MELBOURNE, AUSTRALIA - MAY 16: Billy Slater of the Melbourne Storm and Storm coach Craig Bellamy talk during a Melbourne Storm NRL media session at Gosch's Paddock on May 16, 2018 in Melbourne, Australia. (Photo by Scott Barbour/Getty Images)

Billy Slater has said that Josh Addo-Carr’s “footy nous” and intensive work ethic is just two of the reasons why his experimental period at Wests Tigers will not fail.

The $2m fullback deal is seen as a waste of potential for some, but Slater has admitted he hadn’t given it much thought as Addo-Carr is “one of the best wingers in the game”.

Wests Tigers have tabled Addo-Carr a four-year deal, including bonuses if he plays at least half the season at fullback, however the Storm have not yet approved his wishes to return to Sydney a year early.

Looking past Addo-Carr’s extreme speed, Slater said the ‘Foxx’ had multiple key qualities required for the role.
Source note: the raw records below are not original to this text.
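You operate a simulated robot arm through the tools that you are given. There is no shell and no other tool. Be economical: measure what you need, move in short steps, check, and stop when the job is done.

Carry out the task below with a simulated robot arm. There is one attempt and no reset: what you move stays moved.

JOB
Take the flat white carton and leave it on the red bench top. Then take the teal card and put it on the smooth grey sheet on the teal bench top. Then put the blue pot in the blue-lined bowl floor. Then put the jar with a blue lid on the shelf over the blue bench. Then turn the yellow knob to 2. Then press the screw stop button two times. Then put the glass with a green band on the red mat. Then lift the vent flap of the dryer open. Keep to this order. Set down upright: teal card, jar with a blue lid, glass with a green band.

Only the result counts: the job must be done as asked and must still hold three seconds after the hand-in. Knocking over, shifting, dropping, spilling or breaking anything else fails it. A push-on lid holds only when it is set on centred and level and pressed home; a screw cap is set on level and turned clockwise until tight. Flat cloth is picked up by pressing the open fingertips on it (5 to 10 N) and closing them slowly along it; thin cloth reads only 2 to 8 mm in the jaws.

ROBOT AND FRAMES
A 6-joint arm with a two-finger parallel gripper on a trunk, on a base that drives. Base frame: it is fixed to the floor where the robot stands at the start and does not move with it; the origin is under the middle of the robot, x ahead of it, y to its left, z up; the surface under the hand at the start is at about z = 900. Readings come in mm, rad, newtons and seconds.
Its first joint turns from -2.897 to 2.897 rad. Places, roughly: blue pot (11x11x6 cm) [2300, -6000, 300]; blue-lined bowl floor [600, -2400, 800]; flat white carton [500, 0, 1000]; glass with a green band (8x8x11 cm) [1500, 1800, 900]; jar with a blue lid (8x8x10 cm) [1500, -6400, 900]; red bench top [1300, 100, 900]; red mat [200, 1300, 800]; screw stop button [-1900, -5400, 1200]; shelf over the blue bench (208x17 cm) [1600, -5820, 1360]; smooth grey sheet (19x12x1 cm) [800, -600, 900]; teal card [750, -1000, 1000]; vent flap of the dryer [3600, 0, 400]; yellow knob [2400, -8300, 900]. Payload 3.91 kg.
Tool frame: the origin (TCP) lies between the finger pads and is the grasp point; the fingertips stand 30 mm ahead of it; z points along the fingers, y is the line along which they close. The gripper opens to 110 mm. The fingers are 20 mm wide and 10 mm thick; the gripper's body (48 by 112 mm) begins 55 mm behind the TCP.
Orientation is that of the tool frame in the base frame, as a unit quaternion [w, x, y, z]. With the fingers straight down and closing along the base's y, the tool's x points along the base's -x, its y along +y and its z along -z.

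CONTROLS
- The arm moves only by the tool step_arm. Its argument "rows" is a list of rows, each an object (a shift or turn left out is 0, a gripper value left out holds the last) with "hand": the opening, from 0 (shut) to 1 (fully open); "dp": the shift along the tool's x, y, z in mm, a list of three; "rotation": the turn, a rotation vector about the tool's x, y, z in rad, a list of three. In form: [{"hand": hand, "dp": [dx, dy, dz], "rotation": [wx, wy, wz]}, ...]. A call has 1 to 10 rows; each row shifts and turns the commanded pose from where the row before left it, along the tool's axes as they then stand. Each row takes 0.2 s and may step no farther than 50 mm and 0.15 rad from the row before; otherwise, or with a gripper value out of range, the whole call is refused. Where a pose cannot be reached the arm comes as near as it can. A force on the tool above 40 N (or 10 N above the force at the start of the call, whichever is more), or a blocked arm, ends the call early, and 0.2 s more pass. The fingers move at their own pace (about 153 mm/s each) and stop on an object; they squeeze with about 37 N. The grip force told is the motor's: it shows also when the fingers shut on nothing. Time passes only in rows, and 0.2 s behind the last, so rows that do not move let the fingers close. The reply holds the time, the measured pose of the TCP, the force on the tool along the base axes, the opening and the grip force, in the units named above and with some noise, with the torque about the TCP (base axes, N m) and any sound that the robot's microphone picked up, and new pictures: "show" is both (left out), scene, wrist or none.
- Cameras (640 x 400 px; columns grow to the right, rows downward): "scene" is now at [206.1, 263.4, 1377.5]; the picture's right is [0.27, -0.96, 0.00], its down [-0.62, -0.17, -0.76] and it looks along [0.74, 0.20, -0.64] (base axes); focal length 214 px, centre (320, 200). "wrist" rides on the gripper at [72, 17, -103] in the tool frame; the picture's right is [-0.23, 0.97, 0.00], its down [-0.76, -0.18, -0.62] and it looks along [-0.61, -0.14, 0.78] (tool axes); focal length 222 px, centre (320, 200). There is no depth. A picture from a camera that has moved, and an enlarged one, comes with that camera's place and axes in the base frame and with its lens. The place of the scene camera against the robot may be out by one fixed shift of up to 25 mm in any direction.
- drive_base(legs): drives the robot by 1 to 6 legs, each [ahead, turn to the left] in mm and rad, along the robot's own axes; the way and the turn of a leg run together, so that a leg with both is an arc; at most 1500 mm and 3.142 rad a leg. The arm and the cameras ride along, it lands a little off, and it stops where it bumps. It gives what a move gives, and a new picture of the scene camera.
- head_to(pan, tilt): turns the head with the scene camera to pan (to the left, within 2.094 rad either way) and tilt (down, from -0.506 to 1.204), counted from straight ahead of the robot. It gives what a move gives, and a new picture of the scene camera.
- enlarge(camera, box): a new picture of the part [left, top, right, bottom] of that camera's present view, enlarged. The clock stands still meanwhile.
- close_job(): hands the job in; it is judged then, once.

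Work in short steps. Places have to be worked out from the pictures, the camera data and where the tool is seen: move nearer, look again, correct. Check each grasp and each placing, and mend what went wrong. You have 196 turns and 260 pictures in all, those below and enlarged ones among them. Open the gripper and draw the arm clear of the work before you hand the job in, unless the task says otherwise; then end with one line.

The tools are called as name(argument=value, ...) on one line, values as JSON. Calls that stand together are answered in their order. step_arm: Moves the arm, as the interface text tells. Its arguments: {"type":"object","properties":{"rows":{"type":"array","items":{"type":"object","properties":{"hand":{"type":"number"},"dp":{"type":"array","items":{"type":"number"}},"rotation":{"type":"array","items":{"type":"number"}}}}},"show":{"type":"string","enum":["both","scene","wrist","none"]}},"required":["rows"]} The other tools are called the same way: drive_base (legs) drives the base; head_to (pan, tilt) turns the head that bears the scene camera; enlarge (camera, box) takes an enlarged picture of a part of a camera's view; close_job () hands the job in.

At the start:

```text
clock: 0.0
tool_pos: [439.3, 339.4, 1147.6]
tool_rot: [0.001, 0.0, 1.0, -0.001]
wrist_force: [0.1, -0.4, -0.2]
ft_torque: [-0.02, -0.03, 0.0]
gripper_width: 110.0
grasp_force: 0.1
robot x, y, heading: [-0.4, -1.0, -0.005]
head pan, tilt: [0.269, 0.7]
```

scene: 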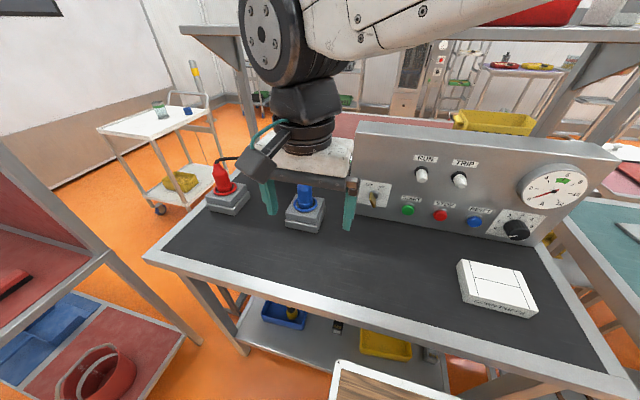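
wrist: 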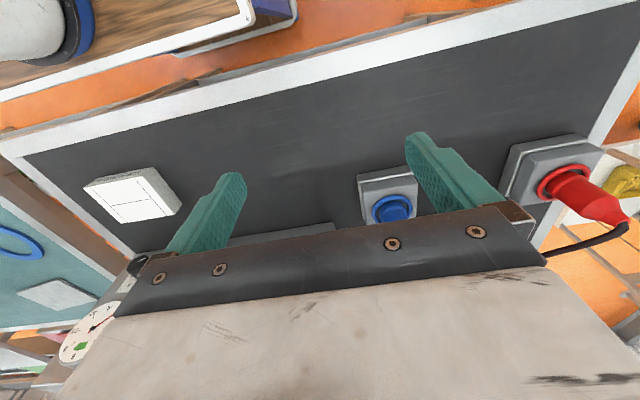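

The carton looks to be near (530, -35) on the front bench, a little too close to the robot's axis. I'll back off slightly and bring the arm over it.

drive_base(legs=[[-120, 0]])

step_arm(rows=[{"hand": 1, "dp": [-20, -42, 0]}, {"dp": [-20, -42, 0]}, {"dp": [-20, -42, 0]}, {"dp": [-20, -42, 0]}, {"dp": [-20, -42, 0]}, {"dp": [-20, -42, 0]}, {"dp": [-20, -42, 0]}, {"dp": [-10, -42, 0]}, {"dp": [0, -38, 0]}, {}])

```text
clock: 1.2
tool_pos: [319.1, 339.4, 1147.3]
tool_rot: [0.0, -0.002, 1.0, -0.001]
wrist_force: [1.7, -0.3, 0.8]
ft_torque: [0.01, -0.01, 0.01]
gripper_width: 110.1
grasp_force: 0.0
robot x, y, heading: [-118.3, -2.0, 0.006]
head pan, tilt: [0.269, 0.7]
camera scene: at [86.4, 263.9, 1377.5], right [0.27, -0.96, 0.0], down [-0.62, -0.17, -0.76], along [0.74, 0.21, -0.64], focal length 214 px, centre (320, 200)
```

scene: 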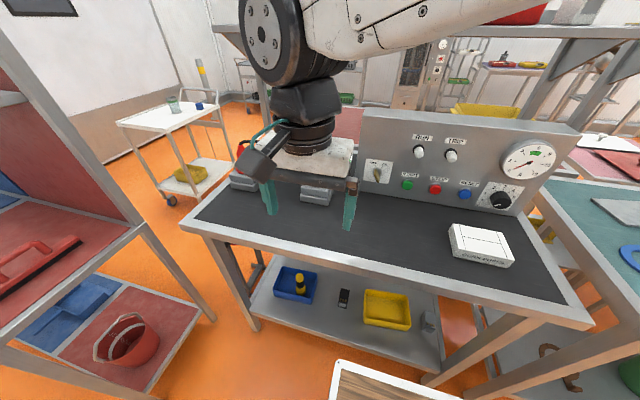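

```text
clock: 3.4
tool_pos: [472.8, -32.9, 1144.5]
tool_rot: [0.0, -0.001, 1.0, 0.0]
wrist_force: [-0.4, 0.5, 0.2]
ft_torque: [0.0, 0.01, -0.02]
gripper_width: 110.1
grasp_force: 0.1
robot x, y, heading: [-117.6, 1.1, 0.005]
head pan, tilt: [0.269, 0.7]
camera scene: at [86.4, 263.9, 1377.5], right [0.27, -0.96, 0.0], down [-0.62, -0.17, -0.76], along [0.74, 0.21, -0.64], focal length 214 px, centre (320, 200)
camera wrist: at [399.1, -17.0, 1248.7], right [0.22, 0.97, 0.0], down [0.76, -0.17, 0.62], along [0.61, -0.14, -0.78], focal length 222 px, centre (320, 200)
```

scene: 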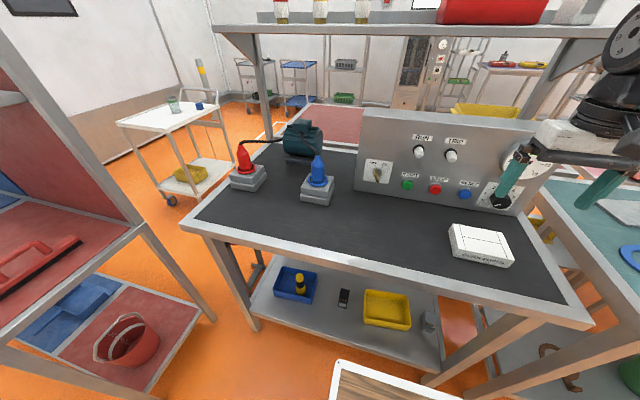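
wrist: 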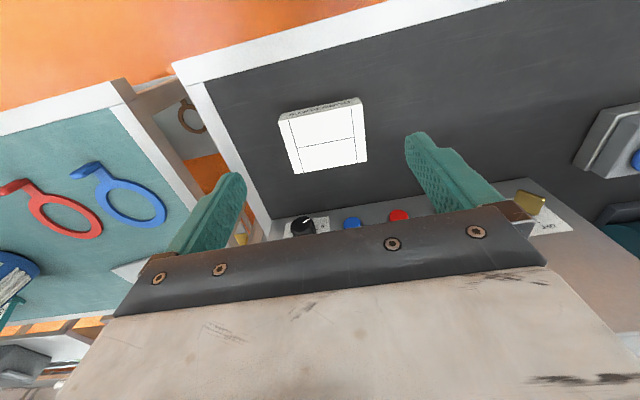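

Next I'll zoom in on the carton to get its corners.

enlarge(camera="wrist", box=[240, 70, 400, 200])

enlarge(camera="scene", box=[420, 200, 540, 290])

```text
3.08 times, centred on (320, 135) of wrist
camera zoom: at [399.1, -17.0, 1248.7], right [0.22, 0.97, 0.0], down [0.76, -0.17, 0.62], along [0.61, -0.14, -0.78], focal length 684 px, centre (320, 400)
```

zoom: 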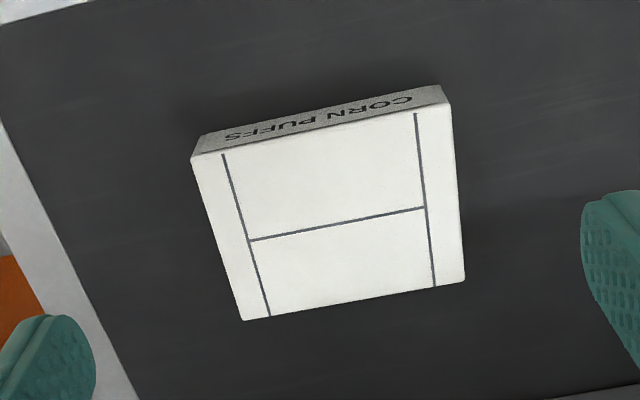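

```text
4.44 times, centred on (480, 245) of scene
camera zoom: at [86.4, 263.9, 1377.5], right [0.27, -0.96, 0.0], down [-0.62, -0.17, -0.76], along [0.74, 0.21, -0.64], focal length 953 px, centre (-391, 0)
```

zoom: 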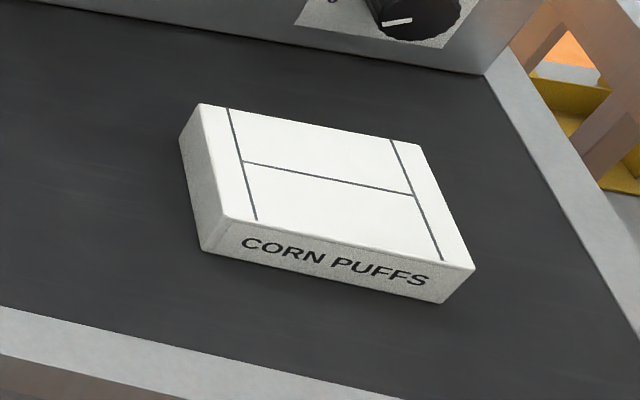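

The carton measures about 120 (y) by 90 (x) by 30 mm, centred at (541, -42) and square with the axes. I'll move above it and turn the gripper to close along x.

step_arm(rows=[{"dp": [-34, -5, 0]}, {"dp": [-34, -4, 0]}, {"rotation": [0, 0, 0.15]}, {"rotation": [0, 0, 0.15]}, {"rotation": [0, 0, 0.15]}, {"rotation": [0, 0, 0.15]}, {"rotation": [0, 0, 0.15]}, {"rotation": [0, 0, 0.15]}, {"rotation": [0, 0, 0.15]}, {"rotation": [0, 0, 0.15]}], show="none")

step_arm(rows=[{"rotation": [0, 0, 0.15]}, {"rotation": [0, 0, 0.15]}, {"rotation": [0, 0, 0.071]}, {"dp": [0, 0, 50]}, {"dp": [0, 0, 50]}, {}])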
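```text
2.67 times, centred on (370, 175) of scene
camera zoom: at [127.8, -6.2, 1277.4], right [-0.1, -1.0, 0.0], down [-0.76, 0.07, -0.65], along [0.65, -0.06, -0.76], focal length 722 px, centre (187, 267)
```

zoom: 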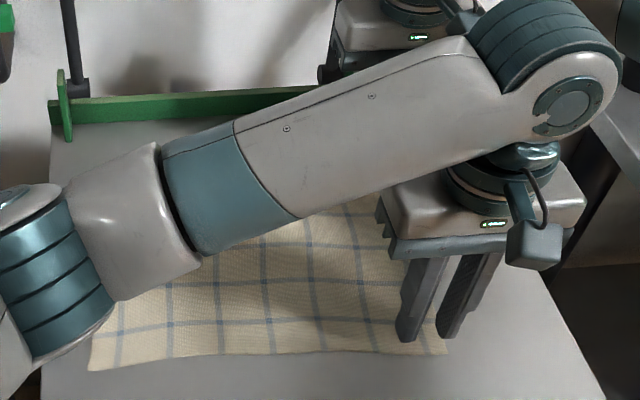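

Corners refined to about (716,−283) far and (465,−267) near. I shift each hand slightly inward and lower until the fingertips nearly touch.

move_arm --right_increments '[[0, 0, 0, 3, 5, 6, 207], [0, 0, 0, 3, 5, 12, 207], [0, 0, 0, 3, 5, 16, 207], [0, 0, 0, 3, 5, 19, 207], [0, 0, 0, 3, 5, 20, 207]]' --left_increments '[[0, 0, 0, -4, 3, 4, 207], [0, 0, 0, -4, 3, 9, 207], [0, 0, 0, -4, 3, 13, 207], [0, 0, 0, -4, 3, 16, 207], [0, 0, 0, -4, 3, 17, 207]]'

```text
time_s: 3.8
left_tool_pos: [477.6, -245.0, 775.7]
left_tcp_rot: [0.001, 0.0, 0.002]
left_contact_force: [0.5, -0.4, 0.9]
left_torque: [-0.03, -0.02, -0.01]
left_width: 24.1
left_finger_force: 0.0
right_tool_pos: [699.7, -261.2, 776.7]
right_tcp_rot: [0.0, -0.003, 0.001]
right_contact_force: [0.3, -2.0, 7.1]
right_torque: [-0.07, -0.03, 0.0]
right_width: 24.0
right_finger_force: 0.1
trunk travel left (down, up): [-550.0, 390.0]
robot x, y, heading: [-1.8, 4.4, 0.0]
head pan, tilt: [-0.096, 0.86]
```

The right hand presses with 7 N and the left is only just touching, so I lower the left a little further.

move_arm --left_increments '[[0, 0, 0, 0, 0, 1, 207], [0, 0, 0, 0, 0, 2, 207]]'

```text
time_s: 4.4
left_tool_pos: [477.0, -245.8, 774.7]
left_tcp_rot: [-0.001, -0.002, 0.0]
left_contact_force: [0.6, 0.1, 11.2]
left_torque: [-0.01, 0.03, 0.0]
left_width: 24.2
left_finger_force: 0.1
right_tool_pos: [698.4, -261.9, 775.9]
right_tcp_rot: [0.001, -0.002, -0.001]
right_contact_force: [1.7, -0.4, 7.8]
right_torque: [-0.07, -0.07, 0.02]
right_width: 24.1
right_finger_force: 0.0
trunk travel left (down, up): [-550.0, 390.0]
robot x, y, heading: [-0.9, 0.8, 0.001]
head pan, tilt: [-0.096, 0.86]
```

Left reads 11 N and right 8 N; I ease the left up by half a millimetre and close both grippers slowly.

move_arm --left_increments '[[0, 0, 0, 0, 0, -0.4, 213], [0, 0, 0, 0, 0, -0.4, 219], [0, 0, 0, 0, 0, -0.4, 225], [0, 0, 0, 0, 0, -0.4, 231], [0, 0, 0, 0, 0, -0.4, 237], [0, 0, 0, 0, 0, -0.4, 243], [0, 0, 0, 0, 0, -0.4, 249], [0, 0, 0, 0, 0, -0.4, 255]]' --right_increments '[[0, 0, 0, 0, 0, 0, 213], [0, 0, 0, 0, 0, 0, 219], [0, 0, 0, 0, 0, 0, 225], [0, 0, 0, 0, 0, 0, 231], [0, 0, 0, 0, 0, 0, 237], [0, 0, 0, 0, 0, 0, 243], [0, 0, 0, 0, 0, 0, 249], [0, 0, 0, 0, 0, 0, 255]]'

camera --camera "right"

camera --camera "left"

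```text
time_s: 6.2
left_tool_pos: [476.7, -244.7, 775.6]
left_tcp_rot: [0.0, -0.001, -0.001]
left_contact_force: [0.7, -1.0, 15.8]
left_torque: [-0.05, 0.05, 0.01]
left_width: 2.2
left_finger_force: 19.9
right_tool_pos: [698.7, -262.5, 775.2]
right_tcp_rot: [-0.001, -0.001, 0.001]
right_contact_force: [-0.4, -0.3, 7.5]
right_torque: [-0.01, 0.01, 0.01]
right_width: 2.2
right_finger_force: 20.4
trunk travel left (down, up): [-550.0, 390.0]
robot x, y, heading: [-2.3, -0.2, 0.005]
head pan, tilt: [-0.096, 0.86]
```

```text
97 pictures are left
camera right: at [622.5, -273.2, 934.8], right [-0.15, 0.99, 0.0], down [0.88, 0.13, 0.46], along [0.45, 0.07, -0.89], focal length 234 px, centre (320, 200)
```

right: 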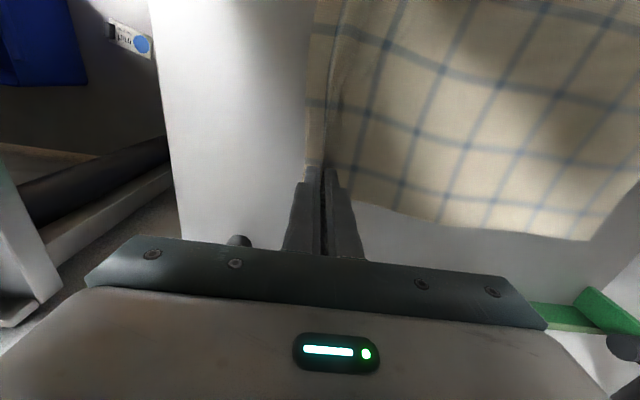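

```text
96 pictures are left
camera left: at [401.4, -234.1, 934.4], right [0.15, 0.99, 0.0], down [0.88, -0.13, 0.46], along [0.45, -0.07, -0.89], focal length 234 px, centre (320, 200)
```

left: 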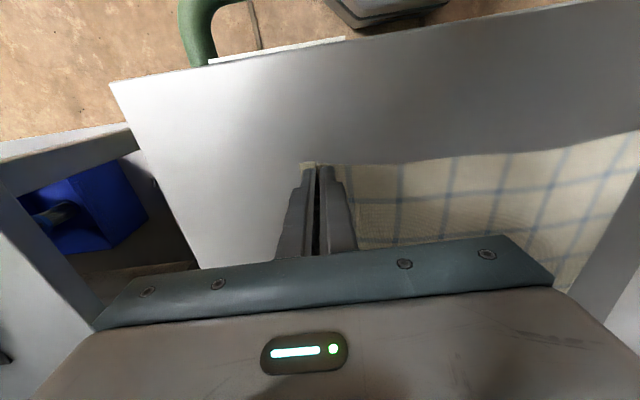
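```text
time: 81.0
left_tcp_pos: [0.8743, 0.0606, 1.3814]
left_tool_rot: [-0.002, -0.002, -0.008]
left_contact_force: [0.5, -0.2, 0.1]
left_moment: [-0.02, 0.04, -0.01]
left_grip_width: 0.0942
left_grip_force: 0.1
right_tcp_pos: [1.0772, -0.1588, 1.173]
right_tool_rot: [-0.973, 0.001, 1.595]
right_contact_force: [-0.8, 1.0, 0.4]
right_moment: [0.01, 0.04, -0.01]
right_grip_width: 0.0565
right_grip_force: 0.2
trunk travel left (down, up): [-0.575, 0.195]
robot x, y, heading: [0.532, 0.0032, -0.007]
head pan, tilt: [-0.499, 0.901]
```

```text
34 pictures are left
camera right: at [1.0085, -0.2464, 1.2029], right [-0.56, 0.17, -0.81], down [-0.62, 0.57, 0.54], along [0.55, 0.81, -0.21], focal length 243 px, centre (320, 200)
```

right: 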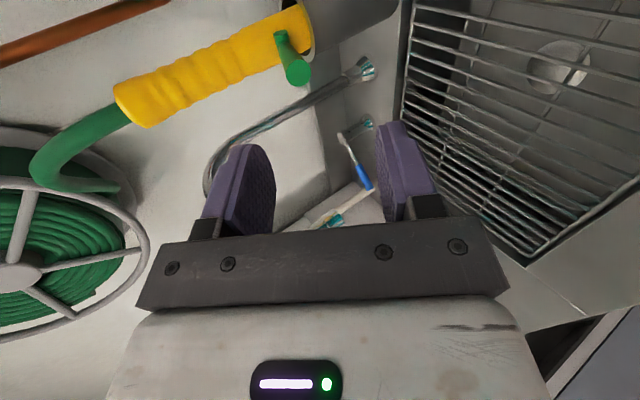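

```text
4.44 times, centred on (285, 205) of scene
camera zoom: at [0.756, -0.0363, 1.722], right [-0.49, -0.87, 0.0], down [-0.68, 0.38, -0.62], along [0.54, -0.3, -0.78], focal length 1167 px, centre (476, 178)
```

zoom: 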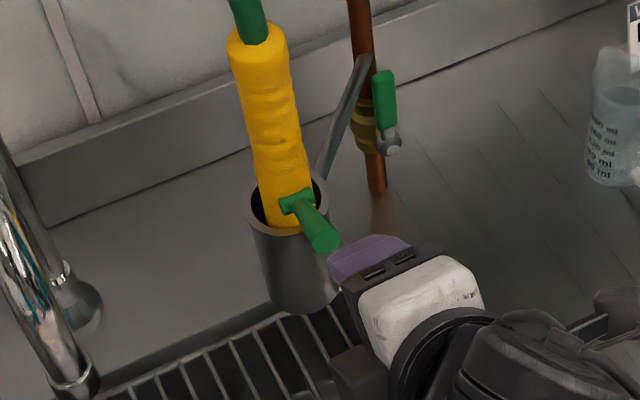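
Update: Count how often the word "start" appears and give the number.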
Fans will be wondering why their club cut Addo-Carr and Melbourne fullback Ryan Papenhuyzen loose in the first place when they line up against the Tigers this Saturday.

Slater commented on Addo-Carr’s defensive reads in Origin I last year, saying the trait shows that he’s more than just a “textbook, robotic winger”.

“He saved about three tries with his footy nous and speed that night,” Slater told the Herald.

“And by doing that it showed he understands the game and isn’t your textbook, robotic winger. He has a feel for the game. That’s what you need from your fullback because there will be different situations thrown at you all the time, and instinctively you’ll need to come up with the right play.

“We all know he’s super fast. We all know if Josh Addo-Carr plays fullback he’ll be able to run 80m and score a try. He’s going to create a highlights reel – he already has.

“But it will take time to understand the opposition better than anyone else on the field, and the need to know where all the threats are and when they’ll come in a game. It’s certainly not beyond him.”

Slater continued to mention how Addo-Carr would sit at the front of the meeting room when Craig Bellamy devised game planes, always ready to learn.

“He’d be there nodding and was always fixated on what Craig had to say,” Slater said.

“That work ethic he does have, that’s what also gives me confidence [he’ll succeed].

“At the end of the day it’s in his hands, just like it was in Latrell Mitchell’s hands when he moved [to fullback at] Souths. He’ll be good enough if he’s willing to put in the work and continue to develop.”

Addo-Carr has formed a deadly combination in the backline with Papenhuyzen, who was let go by the Tigers when the Balmain junior thought Wests were going to extend James Tedesco’s contract.

Slater commented on the way Papenhuyzen was an advantage for the Storm last year by tiring opposition forwards by using him off the bench through the middle.

“It [Origin] is not too early for Paps,” Slater said.

Cameron Smith had only played a dozen or so games when he was picked for Queensland, and I’d only played a season and a half, the same as Paps.

“It’s been a blessing in disguise the way he came into the NRL. I dare say if he never played off the bench for those dozen games last year, they wouldn’t be thinking about him [for Origin]. He showed how tough he is and how effective he can be through the middle of the field.

“It would make me quite nervous if Paps came onto the field when Queensland forwards were tired – that’s the biggest endorsement I can give him.”